[GIVEN TASK 1] Write out the document from "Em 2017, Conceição" to "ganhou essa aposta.", both included.
[GIVEN TASK 2] Repeat exactly the lines between and including those that contain "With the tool" and "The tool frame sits". Output no other line.

[DATA]
— begin —

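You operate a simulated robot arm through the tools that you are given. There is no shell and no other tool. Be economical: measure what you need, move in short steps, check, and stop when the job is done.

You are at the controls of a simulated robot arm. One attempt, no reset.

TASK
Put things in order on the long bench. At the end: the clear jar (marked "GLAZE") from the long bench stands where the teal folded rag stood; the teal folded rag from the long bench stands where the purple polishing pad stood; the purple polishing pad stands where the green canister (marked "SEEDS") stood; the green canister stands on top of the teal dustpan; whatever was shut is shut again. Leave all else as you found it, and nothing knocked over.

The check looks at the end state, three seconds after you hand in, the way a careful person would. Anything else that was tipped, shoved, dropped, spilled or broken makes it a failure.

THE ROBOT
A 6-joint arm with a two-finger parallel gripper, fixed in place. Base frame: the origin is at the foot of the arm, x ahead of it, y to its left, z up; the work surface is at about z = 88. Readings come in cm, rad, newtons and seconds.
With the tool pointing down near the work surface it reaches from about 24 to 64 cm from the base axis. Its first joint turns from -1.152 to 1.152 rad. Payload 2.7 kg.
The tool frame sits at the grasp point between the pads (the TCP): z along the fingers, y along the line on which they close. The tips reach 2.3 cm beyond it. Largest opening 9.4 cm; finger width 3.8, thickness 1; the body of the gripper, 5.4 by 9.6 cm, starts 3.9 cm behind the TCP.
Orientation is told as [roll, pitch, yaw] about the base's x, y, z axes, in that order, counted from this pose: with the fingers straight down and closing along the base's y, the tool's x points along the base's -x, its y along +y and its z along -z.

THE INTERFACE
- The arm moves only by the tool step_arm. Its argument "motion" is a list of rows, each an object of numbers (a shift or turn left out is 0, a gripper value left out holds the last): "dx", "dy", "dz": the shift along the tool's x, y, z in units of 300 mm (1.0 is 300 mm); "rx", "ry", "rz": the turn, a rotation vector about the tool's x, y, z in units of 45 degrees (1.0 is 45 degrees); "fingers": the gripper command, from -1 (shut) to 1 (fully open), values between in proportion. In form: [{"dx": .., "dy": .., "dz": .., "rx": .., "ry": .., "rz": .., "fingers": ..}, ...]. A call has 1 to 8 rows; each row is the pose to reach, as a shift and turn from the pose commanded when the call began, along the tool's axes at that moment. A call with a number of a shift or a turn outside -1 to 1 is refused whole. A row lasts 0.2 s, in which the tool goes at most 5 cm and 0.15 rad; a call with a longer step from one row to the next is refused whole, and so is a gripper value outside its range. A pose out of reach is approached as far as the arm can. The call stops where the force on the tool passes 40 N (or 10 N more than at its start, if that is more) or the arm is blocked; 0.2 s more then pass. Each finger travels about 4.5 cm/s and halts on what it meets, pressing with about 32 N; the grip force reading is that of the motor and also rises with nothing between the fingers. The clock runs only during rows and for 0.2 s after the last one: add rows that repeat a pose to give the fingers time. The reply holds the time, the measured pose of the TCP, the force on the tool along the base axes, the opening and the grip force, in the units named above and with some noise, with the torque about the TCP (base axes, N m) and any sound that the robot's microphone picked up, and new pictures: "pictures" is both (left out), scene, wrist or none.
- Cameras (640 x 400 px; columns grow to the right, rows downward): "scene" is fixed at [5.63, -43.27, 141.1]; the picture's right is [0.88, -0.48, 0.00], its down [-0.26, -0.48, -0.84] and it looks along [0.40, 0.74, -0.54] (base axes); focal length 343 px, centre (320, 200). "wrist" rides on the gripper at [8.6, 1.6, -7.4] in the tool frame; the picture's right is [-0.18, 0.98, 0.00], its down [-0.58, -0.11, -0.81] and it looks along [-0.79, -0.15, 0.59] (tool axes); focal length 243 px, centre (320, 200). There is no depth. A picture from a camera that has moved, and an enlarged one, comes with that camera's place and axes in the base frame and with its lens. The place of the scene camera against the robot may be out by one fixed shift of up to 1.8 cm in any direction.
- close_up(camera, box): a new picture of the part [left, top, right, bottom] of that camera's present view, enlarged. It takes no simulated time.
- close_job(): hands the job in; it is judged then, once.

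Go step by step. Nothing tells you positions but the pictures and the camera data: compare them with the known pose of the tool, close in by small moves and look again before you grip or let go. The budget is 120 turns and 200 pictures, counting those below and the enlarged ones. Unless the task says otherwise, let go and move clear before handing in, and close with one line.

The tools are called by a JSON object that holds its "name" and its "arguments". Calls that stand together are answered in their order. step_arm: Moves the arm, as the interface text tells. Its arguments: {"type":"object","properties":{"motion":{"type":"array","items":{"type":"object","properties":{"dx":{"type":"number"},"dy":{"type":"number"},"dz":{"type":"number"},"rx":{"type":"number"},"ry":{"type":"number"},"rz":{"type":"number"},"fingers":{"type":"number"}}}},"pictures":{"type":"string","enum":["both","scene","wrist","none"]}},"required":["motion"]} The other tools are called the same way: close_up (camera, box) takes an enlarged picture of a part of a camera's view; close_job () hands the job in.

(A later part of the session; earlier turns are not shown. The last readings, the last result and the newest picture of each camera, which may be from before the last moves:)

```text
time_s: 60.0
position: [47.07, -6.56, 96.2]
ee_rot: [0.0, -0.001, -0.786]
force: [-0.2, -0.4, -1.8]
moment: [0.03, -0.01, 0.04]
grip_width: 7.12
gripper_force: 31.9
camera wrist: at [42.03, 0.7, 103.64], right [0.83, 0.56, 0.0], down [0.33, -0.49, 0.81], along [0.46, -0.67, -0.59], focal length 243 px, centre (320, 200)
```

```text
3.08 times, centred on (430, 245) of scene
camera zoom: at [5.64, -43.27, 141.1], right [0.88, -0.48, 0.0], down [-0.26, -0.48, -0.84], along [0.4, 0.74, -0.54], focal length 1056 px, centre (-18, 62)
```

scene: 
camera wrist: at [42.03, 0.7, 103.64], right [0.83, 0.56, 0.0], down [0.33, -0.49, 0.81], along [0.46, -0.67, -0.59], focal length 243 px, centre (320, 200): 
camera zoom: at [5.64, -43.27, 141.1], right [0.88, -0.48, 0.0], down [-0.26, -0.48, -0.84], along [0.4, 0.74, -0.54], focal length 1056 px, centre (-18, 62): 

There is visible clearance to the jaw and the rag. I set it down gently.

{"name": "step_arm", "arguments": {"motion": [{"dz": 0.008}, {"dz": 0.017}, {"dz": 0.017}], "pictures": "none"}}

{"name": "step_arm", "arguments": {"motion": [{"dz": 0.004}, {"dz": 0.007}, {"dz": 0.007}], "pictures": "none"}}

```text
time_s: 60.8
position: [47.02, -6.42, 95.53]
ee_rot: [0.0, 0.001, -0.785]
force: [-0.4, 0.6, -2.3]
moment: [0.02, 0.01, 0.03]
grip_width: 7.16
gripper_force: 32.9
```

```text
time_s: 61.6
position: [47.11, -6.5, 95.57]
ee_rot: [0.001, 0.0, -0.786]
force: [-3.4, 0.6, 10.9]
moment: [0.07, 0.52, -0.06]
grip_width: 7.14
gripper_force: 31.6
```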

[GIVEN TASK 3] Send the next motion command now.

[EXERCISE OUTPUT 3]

— end —

[DOCUMENT]
— begin —

O empate caseiro de ontem frente ao Rangers não foi apenas um percalço. É a soma de todos os sinais problemáticos que o futebol de Sérgio Conceição tem dado desde o ano passado. E é sobretudo sobre o treinador que escrevo hoje.
Em 2017, Conceição conseguiu ser o sapador do clube quando ao FC Porto lhe foi diagnosticada a maior paralisia financeira da sua história. Percebeu que era mais impactante evitar o penta do maior rival do que ser campeão. Agregou os adeptos em torno dessa mensagem e espicaçou um balneário que já estava farto de ver o Benfica ser campeão. Apostou na motivação como a principal arma para conquistar o título e a verdade é que ganhou essa aposta.
Conceição focou-se na união, na roda, na família, num contexto particular de conflito Norte/Sul, onde esses valores ganham peso. Sem direito a reforços, formou uma manta de retalhos resistente e duradoura com o plantel que lhe deram e até resgatou tecidos que nós já dávamos como mortos, arranjando-lhes utilidade. Esse mérito vai sobreviver.

— end —

[EXERCISE OUTPUT 1]
Em 2017, Conceição conseguiu ser o sapador do clube quando ao FC Porto lhe foi diagnosticada a maior paralisia financeira da sua história. Percebeu que era mais impactante evitar o penta do maior rival do que ser campeão. Agregou os adeptos em torno dessa mensagem e espicaçou um balneário que já estava farto de ver o Benfica ser campeão. Apostou na motivação como a principal arma para conquistar o título e a verdade é que ganhou essa aposta.

[EXERCISE OUTPUT 2]
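With the tool pointing down near the work surface it reaches from about 24 to 64 cm from the base axis. Its first joint turns from -1.152 to 1.152 rad. Payload 2.7 kg.
The tool frame sits at the grasp point between the pads (the TCP): z along the fingers, y along the line on which they close. The tips reach 2.3 cm beyond it. Largest opening 9.4 cm; finger width 3.8, thickness 1; the body of the gripper, 5.4 by 9.6 cm, starts 3.9 cm behind the TCP.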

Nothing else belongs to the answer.